EXTRACT:
◆ ◆ ◆ ◆ ◆ ◆ ◆

When you begin watching Godless and Lost in Space, the genres of the two shows immediately jump out to the viewer. It doesn’t take much thought to realize it. Godless is obviously a Western film from the get go. You start off by seeing some text that says “1884”, followed by a man dressed in Western clothes with a “fat” handle bar mustache riding on a horse in a dust storm. I think the only thing more Western than that would have been a good ol fashioned showdown where two people walk in different directions with tumbleweeds blowing in between before they draw revolvers and shoot each other in the chest. Then someone grabs their belt buckle, hikes up their trousers, then spits their chewing tobacco into a spittoon and it makes a high pitched “ting”.  But still, the man on the horse was a pretty key sign.

When you start watching Lost in Space, you also notice the Science Fiction genre rather quickly. There is a family sitting in their air tight space suits playing card games around a table. The cards are floating in air which I immediately assumed means they are in space. They are also wearing seat belts so that would be another detail to confirm my hypothesis.  They crash land onto a snowy, foreign planet that they are not familiar with. Most Sci Fi movies have beautiful CGI and this is no different. This show is most definitely a Sci Fi series.

Having a partial understanding of specific genres does not mean that you will not enjoy a series necessarily, but I find a series to be much more enjoyable when you have an in depth understanding of the material in a genre. A show that comes to mind when I think of this is Silicon Valley. It is an HBO show about a Computer Scientist in Silicon Valley who is trying to make it big with his turn of the century software algorithm. As an Information Technology major, I find this series to be particularly entertaining with the dry awkward humor that is seen between the nerds in the show. The characters make jokes involving technology and it makes me laugh every time. I find the material to be golden but when I try to watch the show around my girlfriend, she doesn’t understand the humor and finds the show to be unentertaining because she is a Radiologist who doesn’t relate to the tech side of things. In return, if she is watching some doctor drama like Greys, I may not understand the full context of a medical joke like she would. The same theories apply to Lost in Space and Godless, someone who doesn’t understand the Western genre may not understand all the material being brought to the screen, but regardless they may enjoy the show.

◆ ◆ ◆ ◆ ◆ ◆ ◆

SUPPLIED INFORMATION:
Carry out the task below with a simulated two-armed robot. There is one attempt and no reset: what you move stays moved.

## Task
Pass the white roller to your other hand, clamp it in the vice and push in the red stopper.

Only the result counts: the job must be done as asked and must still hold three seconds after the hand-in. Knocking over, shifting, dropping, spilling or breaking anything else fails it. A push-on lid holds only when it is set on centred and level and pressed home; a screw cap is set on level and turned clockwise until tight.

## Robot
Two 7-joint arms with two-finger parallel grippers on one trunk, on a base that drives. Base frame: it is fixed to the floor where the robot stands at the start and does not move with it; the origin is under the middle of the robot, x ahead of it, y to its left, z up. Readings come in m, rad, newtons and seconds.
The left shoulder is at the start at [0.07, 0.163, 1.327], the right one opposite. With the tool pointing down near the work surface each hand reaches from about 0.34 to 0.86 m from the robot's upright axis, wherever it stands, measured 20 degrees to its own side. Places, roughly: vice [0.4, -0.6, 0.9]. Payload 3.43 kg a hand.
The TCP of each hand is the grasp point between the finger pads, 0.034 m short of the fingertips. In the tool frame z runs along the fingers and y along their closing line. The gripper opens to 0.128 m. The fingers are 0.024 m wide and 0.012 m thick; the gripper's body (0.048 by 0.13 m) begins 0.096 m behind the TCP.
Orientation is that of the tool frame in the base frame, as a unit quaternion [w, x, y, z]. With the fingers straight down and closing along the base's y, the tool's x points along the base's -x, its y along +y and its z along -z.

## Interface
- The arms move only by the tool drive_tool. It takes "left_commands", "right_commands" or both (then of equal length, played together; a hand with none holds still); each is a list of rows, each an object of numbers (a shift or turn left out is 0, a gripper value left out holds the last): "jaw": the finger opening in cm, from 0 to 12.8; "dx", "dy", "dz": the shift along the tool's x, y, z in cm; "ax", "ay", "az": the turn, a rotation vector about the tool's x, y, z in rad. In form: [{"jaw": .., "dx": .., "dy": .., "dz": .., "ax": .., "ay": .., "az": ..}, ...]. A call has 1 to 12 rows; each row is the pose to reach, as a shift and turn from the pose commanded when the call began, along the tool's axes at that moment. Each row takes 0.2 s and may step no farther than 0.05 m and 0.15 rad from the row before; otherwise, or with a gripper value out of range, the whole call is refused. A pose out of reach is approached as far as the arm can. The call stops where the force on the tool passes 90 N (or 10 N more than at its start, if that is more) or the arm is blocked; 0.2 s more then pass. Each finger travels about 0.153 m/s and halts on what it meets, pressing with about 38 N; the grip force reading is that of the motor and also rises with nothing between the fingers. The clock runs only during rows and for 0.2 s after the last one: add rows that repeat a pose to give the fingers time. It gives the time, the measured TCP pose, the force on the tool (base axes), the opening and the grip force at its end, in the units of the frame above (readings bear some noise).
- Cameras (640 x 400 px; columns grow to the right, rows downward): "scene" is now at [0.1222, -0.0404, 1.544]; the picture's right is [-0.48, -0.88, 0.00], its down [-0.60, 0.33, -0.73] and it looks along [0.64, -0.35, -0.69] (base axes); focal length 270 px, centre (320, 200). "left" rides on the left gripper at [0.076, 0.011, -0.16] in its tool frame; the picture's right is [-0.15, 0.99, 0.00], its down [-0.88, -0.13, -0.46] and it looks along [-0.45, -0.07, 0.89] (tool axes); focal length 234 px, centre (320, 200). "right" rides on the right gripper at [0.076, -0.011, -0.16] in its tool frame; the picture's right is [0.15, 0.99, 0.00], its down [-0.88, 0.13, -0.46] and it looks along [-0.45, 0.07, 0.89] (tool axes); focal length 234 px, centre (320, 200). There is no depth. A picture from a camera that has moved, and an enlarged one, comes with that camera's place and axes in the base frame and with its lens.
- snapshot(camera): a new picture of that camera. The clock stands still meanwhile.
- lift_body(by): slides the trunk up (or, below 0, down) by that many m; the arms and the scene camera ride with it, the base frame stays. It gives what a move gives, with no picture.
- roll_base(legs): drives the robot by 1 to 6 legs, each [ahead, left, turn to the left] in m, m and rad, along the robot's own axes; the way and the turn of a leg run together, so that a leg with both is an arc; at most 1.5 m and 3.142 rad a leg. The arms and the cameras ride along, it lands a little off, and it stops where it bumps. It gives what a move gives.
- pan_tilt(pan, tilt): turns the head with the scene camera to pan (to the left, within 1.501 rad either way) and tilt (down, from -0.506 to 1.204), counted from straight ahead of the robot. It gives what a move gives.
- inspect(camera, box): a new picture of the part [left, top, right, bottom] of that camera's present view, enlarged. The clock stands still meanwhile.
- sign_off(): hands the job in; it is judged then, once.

◆ ◆ ◆ ◆ ◆ ◆ ◆

Resume the extract where it left off.

RESPONSE FOR THIS EXERCISE:
I personally enjoy both genres. I watch Sci Fi television more than I do western, but it’s because technology is my passion and I cannot get enough of it. Space movies like Interstellar, Alien, and Martian are some of my favorites. I may not watch classic Western films like John Wayne or others, modern day Western films are some of my favorites to. Movies like 3:10 to Yuma and Django Unchained are extremely entertaining and shine light towards the way people were back more than a century ago.

The two shows may seem like they are traditional to their genre, but there are a few deviations I noticed that we would not have seen in some traditional film decades ago. The fact that in Godless, there was a town of completely women would have be unheard of in the past. Back in the 1800’s, it seemed like woman had defined roles and that did not include what the show portrayed. I am not saying there is an issue with that at all, I am just saying it is not traditional with the Western genre.

Regardless of the gender of the characters, I find both shows having interesting pilot episodes and I look forward to continue them both.